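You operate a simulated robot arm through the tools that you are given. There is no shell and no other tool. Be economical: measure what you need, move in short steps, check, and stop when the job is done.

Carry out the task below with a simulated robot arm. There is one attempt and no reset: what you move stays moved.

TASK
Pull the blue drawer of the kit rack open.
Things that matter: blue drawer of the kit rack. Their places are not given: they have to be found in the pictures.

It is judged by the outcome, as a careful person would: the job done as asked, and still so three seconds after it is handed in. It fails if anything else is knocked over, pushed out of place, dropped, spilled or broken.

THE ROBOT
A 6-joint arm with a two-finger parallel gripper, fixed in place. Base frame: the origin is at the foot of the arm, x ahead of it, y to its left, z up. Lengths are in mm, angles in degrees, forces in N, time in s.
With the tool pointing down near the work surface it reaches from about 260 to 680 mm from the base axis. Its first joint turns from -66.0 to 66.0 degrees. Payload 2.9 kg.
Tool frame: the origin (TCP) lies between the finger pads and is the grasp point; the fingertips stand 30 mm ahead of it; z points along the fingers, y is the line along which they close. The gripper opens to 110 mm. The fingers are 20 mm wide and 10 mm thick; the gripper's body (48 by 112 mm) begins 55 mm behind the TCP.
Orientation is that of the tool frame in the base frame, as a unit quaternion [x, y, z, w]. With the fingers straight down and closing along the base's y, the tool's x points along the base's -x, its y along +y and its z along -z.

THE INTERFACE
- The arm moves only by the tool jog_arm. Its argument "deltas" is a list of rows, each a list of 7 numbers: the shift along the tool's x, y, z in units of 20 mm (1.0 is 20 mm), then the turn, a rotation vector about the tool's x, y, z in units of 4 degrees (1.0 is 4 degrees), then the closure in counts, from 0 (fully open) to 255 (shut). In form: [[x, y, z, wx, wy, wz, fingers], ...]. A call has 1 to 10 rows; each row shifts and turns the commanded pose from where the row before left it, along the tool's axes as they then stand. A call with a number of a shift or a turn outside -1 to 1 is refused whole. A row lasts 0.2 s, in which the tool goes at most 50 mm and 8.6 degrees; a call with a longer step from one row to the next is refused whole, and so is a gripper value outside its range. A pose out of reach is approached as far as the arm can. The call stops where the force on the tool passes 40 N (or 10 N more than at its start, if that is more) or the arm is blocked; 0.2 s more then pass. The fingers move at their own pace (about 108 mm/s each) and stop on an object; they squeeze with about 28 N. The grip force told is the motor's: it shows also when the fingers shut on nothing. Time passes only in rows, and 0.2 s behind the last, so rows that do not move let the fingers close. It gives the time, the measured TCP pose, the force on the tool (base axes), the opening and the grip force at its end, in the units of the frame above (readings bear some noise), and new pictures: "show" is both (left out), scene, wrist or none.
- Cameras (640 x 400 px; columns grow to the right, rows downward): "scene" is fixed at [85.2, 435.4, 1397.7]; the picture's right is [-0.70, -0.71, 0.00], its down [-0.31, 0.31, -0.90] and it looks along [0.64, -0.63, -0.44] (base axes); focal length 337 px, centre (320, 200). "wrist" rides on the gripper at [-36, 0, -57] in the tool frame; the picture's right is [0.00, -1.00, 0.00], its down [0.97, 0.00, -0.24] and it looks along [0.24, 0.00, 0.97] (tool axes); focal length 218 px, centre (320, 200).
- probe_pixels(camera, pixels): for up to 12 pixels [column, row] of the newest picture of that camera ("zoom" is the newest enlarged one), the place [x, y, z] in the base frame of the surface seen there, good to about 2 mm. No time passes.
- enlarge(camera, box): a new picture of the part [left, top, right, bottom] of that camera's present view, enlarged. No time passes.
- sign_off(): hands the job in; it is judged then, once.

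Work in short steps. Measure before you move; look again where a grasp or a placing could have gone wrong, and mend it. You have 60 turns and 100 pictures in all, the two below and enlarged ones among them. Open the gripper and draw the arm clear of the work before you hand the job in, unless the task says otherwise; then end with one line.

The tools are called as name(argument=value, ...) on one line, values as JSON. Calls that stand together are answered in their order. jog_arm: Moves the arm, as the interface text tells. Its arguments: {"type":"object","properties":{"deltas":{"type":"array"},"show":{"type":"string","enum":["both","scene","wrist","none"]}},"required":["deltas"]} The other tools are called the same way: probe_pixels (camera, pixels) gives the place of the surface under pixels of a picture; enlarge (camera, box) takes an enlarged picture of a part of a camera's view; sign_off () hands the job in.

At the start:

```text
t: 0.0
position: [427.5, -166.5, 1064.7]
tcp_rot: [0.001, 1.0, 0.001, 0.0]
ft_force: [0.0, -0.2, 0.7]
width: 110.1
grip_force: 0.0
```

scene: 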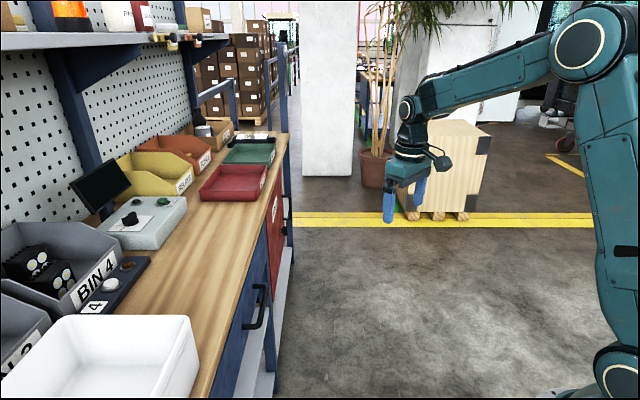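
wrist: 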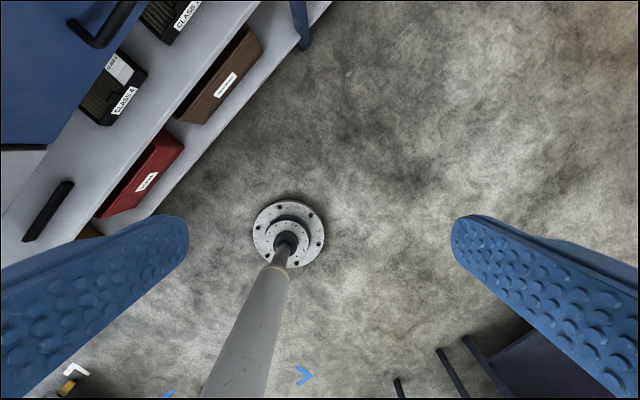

# # # # # # #

● Goal of the exercise: Reproduce each line exactly as it appears, omitting the pictures. Use JSON: a list with one string for each line that is not empty.

● Answer to the task:
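[
  "You operate a simulated robot arm through the tools that you are given. There is no shell and no other tool. Be economical: measure what you need, move in short steps, check, and stop when the job is done.",
  "Carry out the task below with a simulated robot arm. There is one attempt and no reset: what you move stays moved.",
  "TASK",
  "Pull the blue drawer of the kit rack open.",
  "Things that matter: blue drawer of the kit rack. Their places are not given: they have to be found in the pictures.",
  "It is judged by the outcome, as a careful person would: the job done as asked, and still so three seconds after it is handed in. It fails if anything else is knocked over, pushed out of place, dropped, spilled or broken.",
  "THE ROBOT",
  "A 6-joint arm with a two-finger parallel gripper, fixed in place. Base frame: the origin is at the foot of the arm, x ahead of it, y to its left, z up. Lengths are in mm, angles in degrees, forces in N, time in s.",
  "With the tool pointing down near the work surface it reaches from about 260 to 680 mm from the base axis. Its first joint turns from -66.0 to 66.0 degrees. Payload 2.9 kg.",
  "Tool frame: the origin (TCP) lies between the finger pads and is the grasp point; the fingertips stand 30 mm ahead of it; z points along the fingers, y is the line along which they close. The gripper opens to 110 mm. The fingers are 20 mm wide and 10 mm thick; the gripper's body (48 by 112 mm) begins 55 mm behind the TCP.",
  "Orientation is that of the tool frame in the base frame, as a unit quaternion [x, y, z, w]. With the fingers straight down and closing along the base's y, the tool's x points along the base's -x, its y along +y and its z along -z.",
  "THE INTERFACE",
  "- The arm moves only by the tool jog_arm. Its argument \"deltas\" is a list of rows, each a list of 7 numbers: the shift along the tool's x, y, z in units of 20 mm (1.0 is 20 mm), then the turn, a rotation vector about the tool's x, y, z in units of 4 degrees (1.0 is 4 degrees), then the closure in counts, from 0 (fully open) to 255 (shut). In form: [[x, y, z, wx, wy, wz, fingers], ...]. A call has 1 to 10 rows; each row shifts and turns the commanded pose from where the row before left it, along the tool's axes as they then stand. A call with a number of a shift or a turn outside -1 to 1 is refused whole. A row lasts 0.2 s, in which the tool goes at most 50 mm and 8.6 degrees; a call with a longer step from one row to the next is refused whole, and so is a gripper value outside its range. A pose out of reach is approached as far as the arm can. The call stops where the force on the tool passes 40 N (or 10 N more than at its start, if that is more) or the arm is blocked; 0.2 s more then pass. The fingers move at their own pace (about 108 mm/s each) and stop on an object; they squeeze with about 28 N. The grip force told is the motor's: it shows also when the fingers shut on nothing. Time passes only in rows, and 0.2 s behind the last, so rows that do not move let the fingers close. It gives the time, the measured TCP pose, the force on the tool (base axes), the opening and the grip force at its end, in the units of the frame above (readings bear some noise), and new pictures: \"show\" is both (left out), scene, wrist or none.",
  "- Cameras (640 x 400 px; columns grow to the right, rows downward): \"scene\" is fixed at [85.2, 435.4, 1397.7]; the picture's right is [-0.70, -0.71, 0.00], its down [-0.31, 0.31, -0.90] and it looks along [0.64, -0.63, -0.44] (base axes); focal length 337 px, centre (320, 200). \"wrist\" rides on the gripper at [-36, 0, -57] in the tool frame; the picture's right is [0.00, -1.00, 0.00], its down [0.97, 0.00, -0.24] and it looks along [0.24, 0.00, 0.97] (tool axes); focal length 218 px, centre (320, 200).",
  "- probe_pixels(camera, pixels): for up to 12 pixels [column, row] of the newest picture of that camera (\"zoom\" is the newest enlarged one), the place [x, y, z] in the base frame of the surface seen there, good to about 2 mm. No time passes.",
  "- enlarge(camera, box): a new picture of the part [left, top, right, bottom] of that camera's present view, enlarged. No time passes.",
  "- sign_off(): hands the job in; it is judged then, once.",
  "Work in short steps. Measure before you move; look again where a grasp or a placing could have gone wrong, and mend it. You have 60 turns and 100 pictures in all, the two below and enlarged ones among them. Open the gripper and draw the arm clear of the work before you hand the job in, unless the task says otherwise; then end with one line.",
  "The tools are called as name(argument=value, ...) on one line, values as JSON. Calls that stand together are answered in their order. jog_arm: Moves the arm, as the interface text tells. Its arguments: {\"type\":\"object\",\"properties\":{\"deltas\":{\"type\":\"array\"},\"show\":{\"type\":\"string\",\"enum\":[\"both\",\"scene\",\"wrist\",\"none\"]}},\"required\":[\"deltas\"]} The other tools are called the same way: probe_pixels (camera, pixels) gives the place of the surface under pixels of a picture; enlarge (camera, box) takes an enlarged picture of a part of a camera's view; sign_off () hands the job in.",
  "At the start:",
  "```text",
  "t: 0.0",
  "position: [427.5, -166.5, 1064.7]",
  "tcp_rot: [0.001, 1.0, 0.001, 0.0]",
  "ft_force: [0.0, -0.2, 0.7]",
  "width: 110.1",
  "grip_force: 0.0",
  "```",
  "scene: ",
  "wrist: "
]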